With the film's trailer currently being shown in cities throughout the country, Goldman's celebrity is starting to grow.

"A lot of people I've been meeting are saying 'I saw you in the movies,'" Goldman said. "They call me a star now. I'm far from a star. I'm just part of a group."

A Brooklyn native who celebrated his 78th birthday earlier this month, Goldman said he used to sing in his high school choir. "I've done a lot of shows, theater productions, musicals, drama I was onstage at the old Metropolitan Opera House in New York, not as a singer but as a supernumerary (which is a big word for a small role as an extra in a crowd). I just love jazz and classical music. I'm an opera buff."

He added that he was onstage at the Met with some of the greatest opera stars of that age. "It was one of the greatest experiences of my life," he said.

A friend suggested Goldman audition for the Young @ Heart chorus two years ago. He was accepted to the group and loves performing with them, but he's still getting used to the music the chorus performs.

"This is my first foray into rock," Goldman explained. "It's an interesting experience for me because I'm becoming acquainted with something I've never done before."

"He is and always will be faithful to classical and jazz so his involvement in the chorus has brought on some interesting conversations about different genres," Leah Lesser, Goldman's daughter, said.

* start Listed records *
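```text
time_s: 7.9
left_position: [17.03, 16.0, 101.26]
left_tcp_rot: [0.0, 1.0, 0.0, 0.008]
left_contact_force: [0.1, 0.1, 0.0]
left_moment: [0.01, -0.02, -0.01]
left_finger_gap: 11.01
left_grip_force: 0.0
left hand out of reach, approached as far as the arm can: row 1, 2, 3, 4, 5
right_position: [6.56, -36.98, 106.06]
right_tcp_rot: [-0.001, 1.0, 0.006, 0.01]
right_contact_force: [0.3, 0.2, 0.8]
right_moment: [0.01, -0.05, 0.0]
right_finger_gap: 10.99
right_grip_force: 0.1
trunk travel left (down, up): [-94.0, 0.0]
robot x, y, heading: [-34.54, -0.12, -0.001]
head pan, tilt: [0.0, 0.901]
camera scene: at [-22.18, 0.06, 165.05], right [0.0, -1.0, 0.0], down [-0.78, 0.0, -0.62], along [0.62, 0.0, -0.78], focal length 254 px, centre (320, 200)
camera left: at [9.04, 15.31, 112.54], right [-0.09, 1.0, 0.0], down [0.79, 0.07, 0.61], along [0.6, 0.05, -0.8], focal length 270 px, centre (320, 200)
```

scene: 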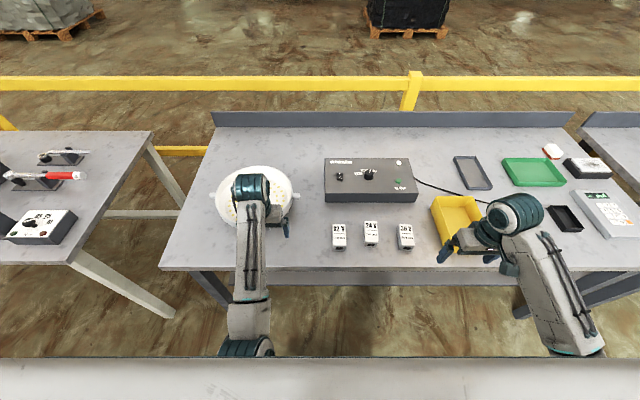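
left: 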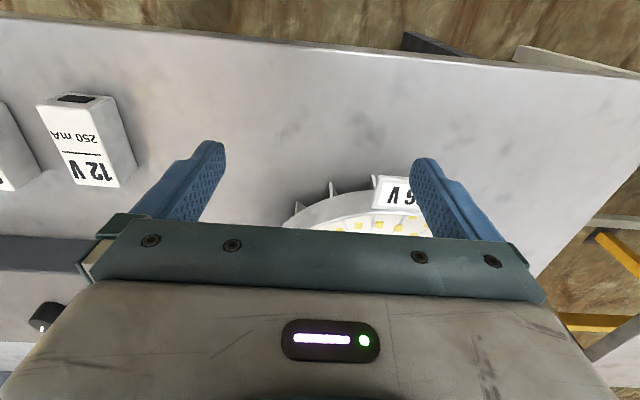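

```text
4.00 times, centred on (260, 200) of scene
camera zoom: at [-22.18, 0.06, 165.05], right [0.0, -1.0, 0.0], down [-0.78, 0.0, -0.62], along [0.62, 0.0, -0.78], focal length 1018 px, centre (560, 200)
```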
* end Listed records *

The Young @ Heart chorus began in 1982 and since then have been performing unique versions of popular pop and rock songs. The current incarnation of the chorus sings songs from the Clash, the Ramones, Coldplay and the Talking Heads. Goldman performs a duet of James Brown's "I Feel Good" in the film.

Traveling, not the music choice, is Goldman's favorite part of being in the chorus, however.

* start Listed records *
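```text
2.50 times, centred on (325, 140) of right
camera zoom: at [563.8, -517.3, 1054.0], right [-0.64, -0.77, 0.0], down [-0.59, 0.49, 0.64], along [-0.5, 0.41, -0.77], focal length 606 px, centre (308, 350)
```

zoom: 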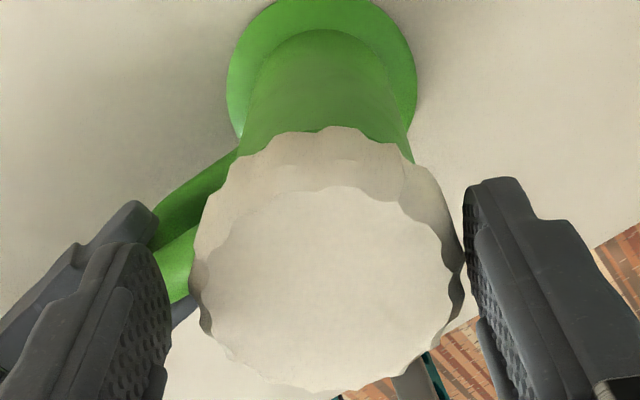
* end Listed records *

"The travel has been sensational, a marvelous experience," Goldman stated. "It's about seeing and feeling the reactions of the audiences wherever we go.

"I think younger audiences see their own parents in us, or wish their parents could do what we do," Goldman continued.

Lesser didn't always feel that way, though. "I remember being a teenager embarrassed to go grocery shopping with him because he would sing up and down the aisles of Big Y. He still does," she said.

Goldman said it was exciting to have the film crew follow the chorus for six weeks, recording their personalities, their thoughts and their dreams.

"We're elderly rockers," he said. "Hopefully, this movie will have a ripple effect and get more people into what we do."

Bob Cilman, director of the Young @ Heart chorus, praised Goldman as an excellent singer and complimented the rest of the chorus for their outstanding work, both performing live and in the film.

"We're a live group," Cilman explained. "Film is not something we're used to." He said he is happy with the end result, however.

"It is an intense movie about what it is to grow old," he said. And with the trailer for the documentary currently showing on more than 1,000 screens nationwide, Cilman's been receiving fan mail from people and places he never would have expected it to come from.

He added that the group's popularity comes in part from the staging local theater company No Theater has been providing for the last 11 years.

"Being part of the Young @ Heart chorus and traveling around the world performing with them has been the best thing for my dad in his retirement," Lesser said. "The upcoming movie is the sweetest icing on the cake imaginable.

"This is truly a once in a lifetime experience and we are so pleased that my dad is able to be part of it," she continued.

Goldman said that when the movie is released that he will be going to see it in a movie theater "without question."

"I'm going to keep singing as long as I can," Goldman said. "I just have to wonder how long will I be traveling on this road?"